_STATED TASK_. Repeat the document passage that opens with "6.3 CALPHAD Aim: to" in full.

_DOCUMENT PASSAGE_.
* * *

6.3 CALPHAD Aim: to introduce use of the CALPHAD approach for calculating phase diagrams
Topic description and teaching suggestions: The coupling of thermochemical information and phase diagram information is the basis of the method, now widely used, for optimisation and calculation of phase diagrams in multi-component systems. This topic can be dealt with starting from a description of the thermodynamic models for solution and compound phases (substitutional solutions, sublattice models, quasichemical and association solution models for ionic melts, such as slags and molten salts). The Gibbs energy for each phase in the system is described analytically as a function of composition and temperature by means of models whose parameters are optimized by comparison of experimental and ab initio information. With these functions, it is possible to calculate the equilibrium phase diagram, and extrapolate thermodynamic functions to unknown regions. For that, lattice stabilities are obtained from estimation, extrapolation and from ab initio techniques. One of the most important aspects in recent years has been the merging of solution models with first principles calculations. Examples of the most common softwares, such as ThermoCalc, BINGSS etc. (see below) developed using the CALPHAD approach should be shown. The use of such software for a specific application can be the subject of a class tutorial. Select one or more case studies from those reported in bibliographic references. Simple examples we suggest here are Cu-Ni and Pb-Sn, showing elementary principles of coupling thermochemistry and phase diagrams.

* * *

_SUPPLIED MATERIAL_.
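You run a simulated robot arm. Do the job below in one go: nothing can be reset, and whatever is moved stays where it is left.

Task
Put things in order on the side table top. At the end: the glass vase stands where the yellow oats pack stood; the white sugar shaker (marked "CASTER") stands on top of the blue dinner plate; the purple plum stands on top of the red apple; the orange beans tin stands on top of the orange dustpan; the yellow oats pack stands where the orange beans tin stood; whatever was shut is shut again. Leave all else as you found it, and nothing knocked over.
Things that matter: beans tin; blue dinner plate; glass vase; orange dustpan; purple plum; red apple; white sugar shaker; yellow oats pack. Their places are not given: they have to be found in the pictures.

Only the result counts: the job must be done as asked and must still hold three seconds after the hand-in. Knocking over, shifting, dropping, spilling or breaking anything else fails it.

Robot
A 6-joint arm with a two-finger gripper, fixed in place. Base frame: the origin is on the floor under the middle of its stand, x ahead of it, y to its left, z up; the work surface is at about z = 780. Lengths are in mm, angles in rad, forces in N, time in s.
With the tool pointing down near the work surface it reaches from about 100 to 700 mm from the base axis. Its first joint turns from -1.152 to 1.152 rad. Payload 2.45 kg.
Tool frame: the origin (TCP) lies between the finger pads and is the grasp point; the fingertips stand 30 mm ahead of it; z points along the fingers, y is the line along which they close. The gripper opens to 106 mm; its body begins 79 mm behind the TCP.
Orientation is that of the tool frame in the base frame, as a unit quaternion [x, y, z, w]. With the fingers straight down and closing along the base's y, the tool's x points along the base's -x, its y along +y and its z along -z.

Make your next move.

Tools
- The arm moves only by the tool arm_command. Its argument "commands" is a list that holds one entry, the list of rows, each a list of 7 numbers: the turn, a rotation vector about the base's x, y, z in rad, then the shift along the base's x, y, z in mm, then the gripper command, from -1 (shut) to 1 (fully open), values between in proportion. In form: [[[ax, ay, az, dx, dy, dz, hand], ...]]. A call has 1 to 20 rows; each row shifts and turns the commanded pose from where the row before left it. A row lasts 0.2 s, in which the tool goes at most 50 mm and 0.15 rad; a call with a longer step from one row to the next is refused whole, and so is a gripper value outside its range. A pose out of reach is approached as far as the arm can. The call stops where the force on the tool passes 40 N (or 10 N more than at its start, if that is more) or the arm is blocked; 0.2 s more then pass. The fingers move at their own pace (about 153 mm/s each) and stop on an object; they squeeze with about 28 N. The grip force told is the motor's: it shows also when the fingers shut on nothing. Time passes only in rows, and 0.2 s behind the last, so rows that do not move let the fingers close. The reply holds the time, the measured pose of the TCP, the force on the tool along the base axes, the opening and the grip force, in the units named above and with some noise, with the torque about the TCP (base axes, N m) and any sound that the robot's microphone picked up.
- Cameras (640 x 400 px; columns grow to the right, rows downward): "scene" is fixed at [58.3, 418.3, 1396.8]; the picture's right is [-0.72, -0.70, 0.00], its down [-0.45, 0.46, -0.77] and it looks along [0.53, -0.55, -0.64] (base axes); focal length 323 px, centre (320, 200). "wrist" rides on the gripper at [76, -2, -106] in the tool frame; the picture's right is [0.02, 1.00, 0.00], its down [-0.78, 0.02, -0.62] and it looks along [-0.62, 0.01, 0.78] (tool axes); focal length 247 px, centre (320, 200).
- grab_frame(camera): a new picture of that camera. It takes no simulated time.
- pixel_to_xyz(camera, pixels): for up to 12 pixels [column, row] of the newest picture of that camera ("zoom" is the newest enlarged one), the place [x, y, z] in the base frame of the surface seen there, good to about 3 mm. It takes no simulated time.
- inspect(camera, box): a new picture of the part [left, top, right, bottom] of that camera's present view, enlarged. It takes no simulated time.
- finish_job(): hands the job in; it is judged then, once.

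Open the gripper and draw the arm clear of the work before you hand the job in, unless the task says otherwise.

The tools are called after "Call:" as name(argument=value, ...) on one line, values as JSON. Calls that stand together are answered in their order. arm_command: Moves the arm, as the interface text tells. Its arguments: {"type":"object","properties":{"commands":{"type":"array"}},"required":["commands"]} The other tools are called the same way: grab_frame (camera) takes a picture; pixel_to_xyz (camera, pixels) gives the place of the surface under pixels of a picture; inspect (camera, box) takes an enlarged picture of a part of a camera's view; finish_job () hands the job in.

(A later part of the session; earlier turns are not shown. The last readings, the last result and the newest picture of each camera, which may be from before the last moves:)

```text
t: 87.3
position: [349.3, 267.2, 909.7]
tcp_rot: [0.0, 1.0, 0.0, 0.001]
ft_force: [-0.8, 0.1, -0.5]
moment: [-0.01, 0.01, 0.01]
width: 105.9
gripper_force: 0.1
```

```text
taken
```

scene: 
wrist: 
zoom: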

* * *

_CORRECT RESPONSE_.
6.3 CALPHAD Aim: to introduce use of the CALPHAD approach for calculating phase diagrams
Topic description and teaching suggestions: The coupling of thermochemical information and phase diagram information is the basis of the method, now widely used, for optimisation and calculation of phase diagrams in multi-component systems. This topic can be dealt with starting from a description of the thermodynamic models for solution and compound phases (substitutional solutions, sublattice models, quasichemical and association solution models for ionic melts, such as slags and molten salts). The Gibbs energy for each phase in the system is described analytically as a function of composition and temperature by means of models whose parameters are optimized by comparison of experimental and ab initio information. With these functions, it is possible to calculate the equilibrium phase diagram, and extrapolate thermodynamic functions to unknown regions. For that, lattice stabilities are obtained from estimation, extrapolation and from ab initio techniques. One of the most important aspects in recent years has been the merging of solution models with first principles calculations. Examples of the most common softwares, such as ThermoCalc, BINGSS etc. (see below) developed using the CALPHAD approach should be shown. The use of such software for a specific application can be the subject of a class tutorial. Select one or more case studies from those reported in bibliographic references. Simple examples we suggest here are Cu-Ni and Pb-Sn, showing elementary principles of coupling thermochemistry and phase diagrams.